En 2015, après avoir identifié la bioinspiration comme sujet émergent, la vice-présidence à l’innovation lançait en pionnière une plate-forme dédiée. Cette structure transversale et externe aux 9 instituts regroupe une trentaine de laboratoires et une soixantaine de projets visant à co-développer des technologies de pointe en s’inspirant de la nature.

Deux ans plus tard, l’invention de skis inspirés des carapaces de tortue devenait l’ambassadrice de cette mise en commun des idées et compétences. Dénommés « Turtel Shell », ces skis se rigidifient dans les virages afin d’améliorer l’accroche sur la neige et se montrent très dociles en entrée et en sortie de tournants. Pour réunir ces deux caractéristiques a priori antagonistes (la première est typique des skis rigides, la seconde des skis souples), Véronique Michaud, professeure au laboratoire de mise en œuvre des composites à haute performance (EPFL) s’est inspirée des écailles de tortue : elles sont souples pour laisser l’animal respirer mais se solidifient en cas de chocs.
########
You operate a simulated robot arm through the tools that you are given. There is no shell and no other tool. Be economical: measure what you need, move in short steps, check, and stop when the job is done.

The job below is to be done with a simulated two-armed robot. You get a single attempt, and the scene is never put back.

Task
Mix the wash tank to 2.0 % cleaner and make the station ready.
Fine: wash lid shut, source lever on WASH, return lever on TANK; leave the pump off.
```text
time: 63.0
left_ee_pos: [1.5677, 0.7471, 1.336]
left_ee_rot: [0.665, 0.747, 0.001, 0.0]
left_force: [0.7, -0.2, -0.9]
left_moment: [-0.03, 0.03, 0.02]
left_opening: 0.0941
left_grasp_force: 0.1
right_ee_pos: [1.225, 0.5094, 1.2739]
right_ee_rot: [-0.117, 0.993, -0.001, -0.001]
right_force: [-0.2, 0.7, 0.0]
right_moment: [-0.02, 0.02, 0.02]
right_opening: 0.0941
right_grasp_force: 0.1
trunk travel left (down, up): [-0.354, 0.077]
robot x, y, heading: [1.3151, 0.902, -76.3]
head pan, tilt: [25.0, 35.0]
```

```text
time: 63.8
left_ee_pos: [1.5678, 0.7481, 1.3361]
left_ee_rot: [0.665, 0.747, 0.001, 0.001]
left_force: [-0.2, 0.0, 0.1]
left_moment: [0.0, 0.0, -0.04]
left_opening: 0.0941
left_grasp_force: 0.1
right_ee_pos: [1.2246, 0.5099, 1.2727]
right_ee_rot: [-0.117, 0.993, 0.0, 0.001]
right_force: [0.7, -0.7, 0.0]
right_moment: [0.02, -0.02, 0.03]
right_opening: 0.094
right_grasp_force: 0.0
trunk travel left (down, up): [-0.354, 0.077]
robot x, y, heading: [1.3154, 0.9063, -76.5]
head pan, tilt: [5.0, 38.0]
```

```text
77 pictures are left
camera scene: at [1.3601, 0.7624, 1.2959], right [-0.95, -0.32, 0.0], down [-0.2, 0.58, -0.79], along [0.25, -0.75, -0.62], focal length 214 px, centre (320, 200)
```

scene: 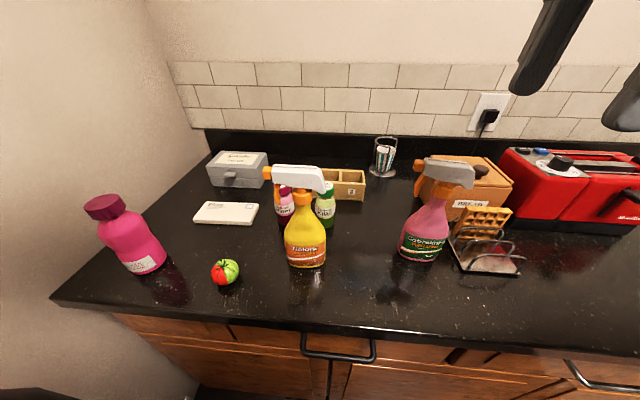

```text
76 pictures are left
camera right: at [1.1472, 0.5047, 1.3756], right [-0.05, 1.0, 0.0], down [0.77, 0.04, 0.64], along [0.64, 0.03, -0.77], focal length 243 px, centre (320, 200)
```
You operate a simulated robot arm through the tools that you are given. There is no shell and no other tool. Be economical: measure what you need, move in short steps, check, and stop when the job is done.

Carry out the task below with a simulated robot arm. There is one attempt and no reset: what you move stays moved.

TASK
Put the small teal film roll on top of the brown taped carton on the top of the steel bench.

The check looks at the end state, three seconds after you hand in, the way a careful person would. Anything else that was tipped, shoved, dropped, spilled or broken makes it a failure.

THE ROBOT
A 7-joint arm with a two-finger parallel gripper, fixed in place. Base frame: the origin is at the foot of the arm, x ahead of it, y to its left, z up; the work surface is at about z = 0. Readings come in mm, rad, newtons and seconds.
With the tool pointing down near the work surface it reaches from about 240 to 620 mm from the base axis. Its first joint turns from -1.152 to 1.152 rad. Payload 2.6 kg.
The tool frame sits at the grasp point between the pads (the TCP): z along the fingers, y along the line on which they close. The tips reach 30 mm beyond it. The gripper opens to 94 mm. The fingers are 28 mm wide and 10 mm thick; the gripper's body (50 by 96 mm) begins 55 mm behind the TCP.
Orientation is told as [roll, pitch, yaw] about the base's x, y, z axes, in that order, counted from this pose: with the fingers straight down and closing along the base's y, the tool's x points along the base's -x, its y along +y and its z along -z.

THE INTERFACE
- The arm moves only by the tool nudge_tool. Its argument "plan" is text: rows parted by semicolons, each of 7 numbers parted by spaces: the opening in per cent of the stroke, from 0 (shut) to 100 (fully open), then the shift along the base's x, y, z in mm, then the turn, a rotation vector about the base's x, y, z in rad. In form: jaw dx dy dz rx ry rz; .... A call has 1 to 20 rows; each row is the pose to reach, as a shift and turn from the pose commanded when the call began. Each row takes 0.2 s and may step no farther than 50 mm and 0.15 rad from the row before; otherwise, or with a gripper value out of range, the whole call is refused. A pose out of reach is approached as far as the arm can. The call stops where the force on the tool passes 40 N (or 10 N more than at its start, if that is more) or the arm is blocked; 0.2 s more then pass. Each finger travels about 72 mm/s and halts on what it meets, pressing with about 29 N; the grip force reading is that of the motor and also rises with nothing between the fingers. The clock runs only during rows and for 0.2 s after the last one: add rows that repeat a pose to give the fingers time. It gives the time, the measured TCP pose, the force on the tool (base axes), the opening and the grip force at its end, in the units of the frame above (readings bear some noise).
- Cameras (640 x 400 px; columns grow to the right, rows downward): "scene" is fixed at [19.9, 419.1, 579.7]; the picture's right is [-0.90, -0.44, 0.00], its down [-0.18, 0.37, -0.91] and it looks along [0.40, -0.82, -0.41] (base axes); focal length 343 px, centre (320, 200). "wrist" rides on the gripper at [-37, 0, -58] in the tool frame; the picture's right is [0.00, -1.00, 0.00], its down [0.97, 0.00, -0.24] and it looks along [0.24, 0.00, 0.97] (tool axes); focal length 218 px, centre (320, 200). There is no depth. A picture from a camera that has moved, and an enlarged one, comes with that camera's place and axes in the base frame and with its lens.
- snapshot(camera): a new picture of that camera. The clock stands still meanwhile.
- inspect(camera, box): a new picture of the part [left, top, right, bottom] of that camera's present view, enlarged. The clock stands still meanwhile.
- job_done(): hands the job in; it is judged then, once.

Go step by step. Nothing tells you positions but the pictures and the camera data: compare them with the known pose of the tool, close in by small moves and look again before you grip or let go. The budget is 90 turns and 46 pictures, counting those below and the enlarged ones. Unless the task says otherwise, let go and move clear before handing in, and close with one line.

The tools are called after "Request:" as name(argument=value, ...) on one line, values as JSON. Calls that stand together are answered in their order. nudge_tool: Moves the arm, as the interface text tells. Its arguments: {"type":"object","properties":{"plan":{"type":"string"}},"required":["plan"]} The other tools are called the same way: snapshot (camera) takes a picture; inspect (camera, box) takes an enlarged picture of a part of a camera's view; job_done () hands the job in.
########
De nombreux autres projets transdisciplinaires aux visées biomimétiques sont facilités par la plate-forme suisse. Serait-il intéressant de mettre en place une telle démarche chez nous ? « Oui, tout ce qui permet de connecter les gens et de les forcer à sortir de leur thématique propre, c’est intéressant », affirme Tristan Gilet, ingénieur mécanicien et directeur du laboratoire de microfluidique, adepte du biomimétisme (ULiège). Y-a-t-il une demande de la part des chercheurs ? « Ca, par contre, ce n’est pas très clair. Il y a certainement un intérêt mais le problème du chercheur, c’est le temps. Lui dire d’aller parler avec des chercheurs d’autres branches, ça ne va pas alléger son agenda. »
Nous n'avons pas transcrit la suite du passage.